Garbaczewski is a classicist (known for his offbeat takes on Hamlet, The Tempest, Homer’s Odyssey, and his own 2010 arm-wrestle with Dostoevsky’s Demons) and a stylist par excellence—his earringed Plato wore a man-bun and a draped gown, in ironic contrast to lead actor Jacek Poniedziałek’s stolidly macho Socrates. Among his formal gambits in Symposium, the director included a back-up switch: Whenever the play seemed to fly off the rails, he flipped the action back to the moment of takeoff.
Garbaczewski conducted his Symposium without an organized syllabus. Early on, a call to the heavens from Sophocles’s unstable consort Phaedrus for the intervention of Eros prompted a magical battle between an animated pair of wooden set pieces, one equipped with a symbolic penis, the other with twirling wooden breasts. Mentions of Brad Pitt and Coca-Cola found their way into the high-flown discourse, and before you could say “Brad Pitt?”, a deranged, raving Phaedrus began stalking the stage with a pistol, assassinating the subjects of her tirade. Off the rails? Click, rewind, start again.

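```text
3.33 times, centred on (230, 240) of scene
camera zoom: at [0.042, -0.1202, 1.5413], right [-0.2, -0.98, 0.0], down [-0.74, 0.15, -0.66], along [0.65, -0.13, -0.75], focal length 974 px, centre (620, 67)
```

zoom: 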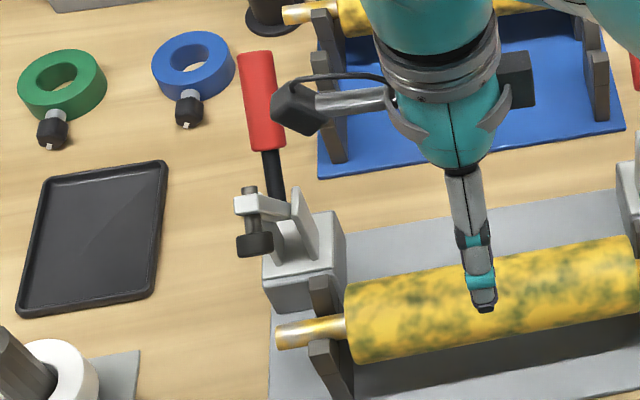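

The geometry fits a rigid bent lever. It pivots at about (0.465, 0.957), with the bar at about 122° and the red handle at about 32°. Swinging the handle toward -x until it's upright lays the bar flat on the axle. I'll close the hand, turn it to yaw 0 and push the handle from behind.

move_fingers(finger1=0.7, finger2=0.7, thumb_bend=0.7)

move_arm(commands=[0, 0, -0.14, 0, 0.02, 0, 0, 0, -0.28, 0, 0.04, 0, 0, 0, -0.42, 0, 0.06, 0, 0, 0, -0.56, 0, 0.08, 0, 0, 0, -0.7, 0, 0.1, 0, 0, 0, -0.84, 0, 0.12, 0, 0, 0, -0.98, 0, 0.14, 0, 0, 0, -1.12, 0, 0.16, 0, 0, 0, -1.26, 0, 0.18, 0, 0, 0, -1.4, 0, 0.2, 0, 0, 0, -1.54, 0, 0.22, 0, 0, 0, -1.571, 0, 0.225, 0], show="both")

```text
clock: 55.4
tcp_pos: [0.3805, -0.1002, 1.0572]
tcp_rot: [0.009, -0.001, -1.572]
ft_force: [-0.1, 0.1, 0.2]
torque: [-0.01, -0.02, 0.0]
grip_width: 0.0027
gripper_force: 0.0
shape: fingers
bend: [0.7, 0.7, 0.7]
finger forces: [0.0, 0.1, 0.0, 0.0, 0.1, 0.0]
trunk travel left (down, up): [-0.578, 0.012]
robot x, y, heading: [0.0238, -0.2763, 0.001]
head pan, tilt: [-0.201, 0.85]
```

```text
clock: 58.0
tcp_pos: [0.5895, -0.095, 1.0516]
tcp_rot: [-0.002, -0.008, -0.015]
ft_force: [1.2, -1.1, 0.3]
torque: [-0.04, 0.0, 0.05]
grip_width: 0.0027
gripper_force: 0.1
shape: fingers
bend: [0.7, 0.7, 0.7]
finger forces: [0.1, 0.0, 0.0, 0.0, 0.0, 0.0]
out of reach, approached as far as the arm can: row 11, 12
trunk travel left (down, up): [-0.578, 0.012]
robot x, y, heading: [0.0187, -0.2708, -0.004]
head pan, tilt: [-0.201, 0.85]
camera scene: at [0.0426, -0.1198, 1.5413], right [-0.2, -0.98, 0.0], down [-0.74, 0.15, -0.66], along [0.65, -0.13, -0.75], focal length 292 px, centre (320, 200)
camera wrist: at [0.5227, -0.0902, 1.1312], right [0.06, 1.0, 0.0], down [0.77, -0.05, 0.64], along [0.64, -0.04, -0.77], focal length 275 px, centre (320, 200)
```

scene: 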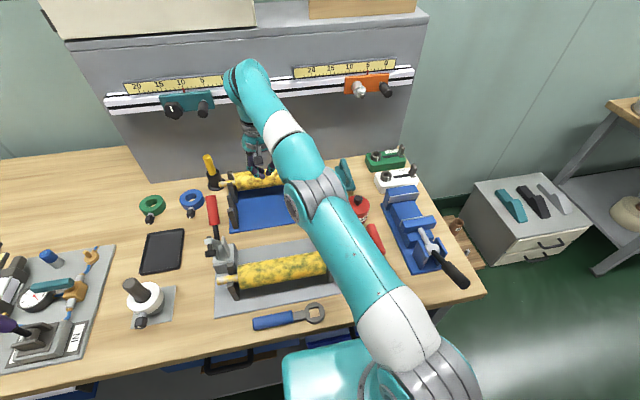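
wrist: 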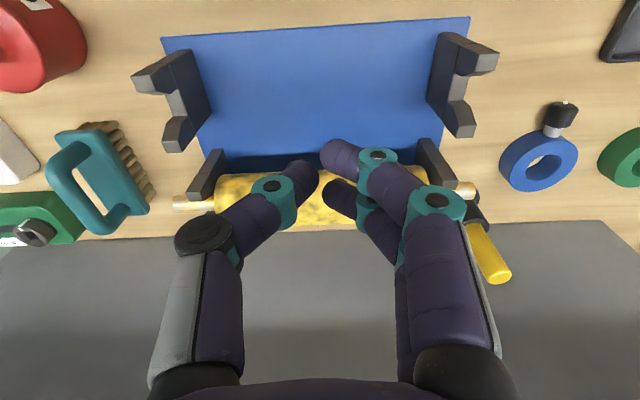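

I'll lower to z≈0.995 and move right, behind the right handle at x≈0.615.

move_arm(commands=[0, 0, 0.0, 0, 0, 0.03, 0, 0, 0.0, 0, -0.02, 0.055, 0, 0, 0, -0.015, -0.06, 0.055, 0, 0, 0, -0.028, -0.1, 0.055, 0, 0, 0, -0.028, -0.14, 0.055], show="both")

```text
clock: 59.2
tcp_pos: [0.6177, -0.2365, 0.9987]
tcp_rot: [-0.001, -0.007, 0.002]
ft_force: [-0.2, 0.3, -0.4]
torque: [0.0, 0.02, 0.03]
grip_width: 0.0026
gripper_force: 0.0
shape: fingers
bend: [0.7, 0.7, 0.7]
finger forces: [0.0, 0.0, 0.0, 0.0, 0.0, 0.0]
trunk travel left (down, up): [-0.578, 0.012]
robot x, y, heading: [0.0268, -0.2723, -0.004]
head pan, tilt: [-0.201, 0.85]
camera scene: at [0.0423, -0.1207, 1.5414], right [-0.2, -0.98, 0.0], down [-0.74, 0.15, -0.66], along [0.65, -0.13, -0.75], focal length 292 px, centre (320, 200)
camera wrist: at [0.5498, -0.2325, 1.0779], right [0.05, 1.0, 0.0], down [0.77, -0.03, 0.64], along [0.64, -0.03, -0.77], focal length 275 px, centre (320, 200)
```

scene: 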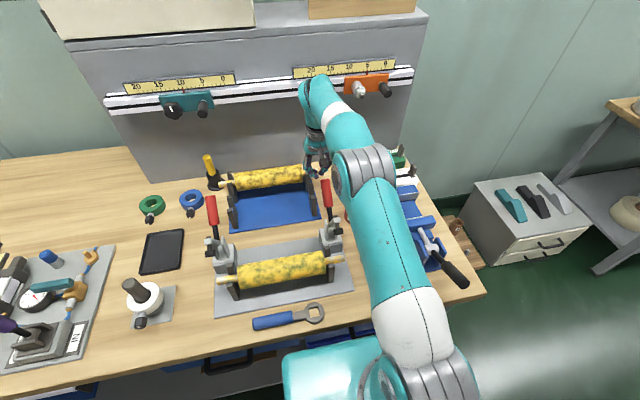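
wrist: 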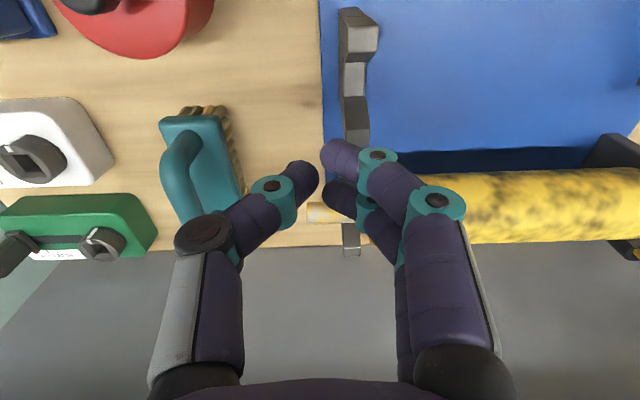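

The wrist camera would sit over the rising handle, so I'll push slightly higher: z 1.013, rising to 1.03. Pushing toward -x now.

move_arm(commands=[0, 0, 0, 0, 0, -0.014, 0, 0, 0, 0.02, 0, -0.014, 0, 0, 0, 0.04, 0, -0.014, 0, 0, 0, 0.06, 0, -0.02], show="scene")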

In a subsequent take, film projections transformed the wood-hued set into a kind of kinetic wonderland, where Plato hid and pleasured himself to the sounds of supernatural erotica; the voice of Eros herself proclaimed in sci-fi tones, “Everyone I touch becomes a great and famous artist—those I do not touch die in darkness!” Click, rewind.
Once the pliable plot took its inevitable turn toward Socrates’s trial, on charges of inventing new deities and corrupting the youth of Athens, there was no turning back: Stark naked, the defendant delivered his famous apology directly to the audience in an unruffled but riveting half-hour soliloquy—a scene that exploited actor Poniedzialek’s star power with precision—then proceeded to drink poison from a pop-top Coke can. His bare body, laid out on a gurney, was promptly decorated by his devotees with an abundance of fruit and veggie crudités that we spectators were invited to come forward and munch on like party treats.

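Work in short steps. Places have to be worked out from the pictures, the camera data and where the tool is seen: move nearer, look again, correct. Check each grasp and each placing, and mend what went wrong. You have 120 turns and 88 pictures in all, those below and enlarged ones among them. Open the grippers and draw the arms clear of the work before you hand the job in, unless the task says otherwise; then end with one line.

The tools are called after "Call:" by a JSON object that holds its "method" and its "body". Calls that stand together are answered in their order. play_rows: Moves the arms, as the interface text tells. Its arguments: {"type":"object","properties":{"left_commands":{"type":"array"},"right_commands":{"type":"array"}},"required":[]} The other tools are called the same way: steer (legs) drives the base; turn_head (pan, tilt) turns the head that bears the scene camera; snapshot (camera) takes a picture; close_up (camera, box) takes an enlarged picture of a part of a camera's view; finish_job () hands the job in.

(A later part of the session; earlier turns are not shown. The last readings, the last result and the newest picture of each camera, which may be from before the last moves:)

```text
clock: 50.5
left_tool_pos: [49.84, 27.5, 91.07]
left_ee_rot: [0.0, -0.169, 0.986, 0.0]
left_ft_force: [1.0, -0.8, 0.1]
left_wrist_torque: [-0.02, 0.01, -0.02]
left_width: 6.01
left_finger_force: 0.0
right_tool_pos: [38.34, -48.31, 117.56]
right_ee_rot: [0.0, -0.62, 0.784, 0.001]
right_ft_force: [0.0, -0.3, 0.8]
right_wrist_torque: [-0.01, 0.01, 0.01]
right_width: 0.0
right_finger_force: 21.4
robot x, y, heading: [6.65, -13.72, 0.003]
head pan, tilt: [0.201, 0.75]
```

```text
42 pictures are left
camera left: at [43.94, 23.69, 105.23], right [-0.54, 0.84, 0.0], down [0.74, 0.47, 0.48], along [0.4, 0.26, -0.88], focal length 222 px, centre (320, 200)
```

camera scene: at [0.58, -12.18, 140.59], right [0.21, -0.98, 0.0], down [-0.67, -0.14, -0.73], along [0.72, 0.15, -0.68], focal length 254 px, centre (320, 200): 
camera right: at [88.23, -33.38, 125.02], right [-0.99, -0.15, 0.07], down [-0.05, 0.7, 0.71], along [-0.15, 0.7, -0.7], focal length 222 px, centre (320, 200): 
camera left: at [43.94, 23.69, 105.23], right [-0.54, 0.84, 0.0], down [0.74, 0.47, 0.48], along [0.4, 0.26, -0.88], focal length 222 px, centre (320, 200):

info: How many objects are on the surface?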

Aside from the power of theatrical audacity to help us see the familiar with fresh eyes, what is Garbaczewski telegraphing in his culinary finale to Socrates’s career? Perhaps something like this: If, as Dostoevsky contends, ideas are demons, they are also nourishment that can forge collective bonds and reinvigorate human connectivity. Contemporary reality, in Poland and elsewhere, has flown off the rails. Click, rewind. Start again.
Jim O’Quinn, the founding editor of American Theatre magazine, now lives and works in New Orleans. His visit to Generation After 2 was supported in part by the Adam Mickiewicz Institute.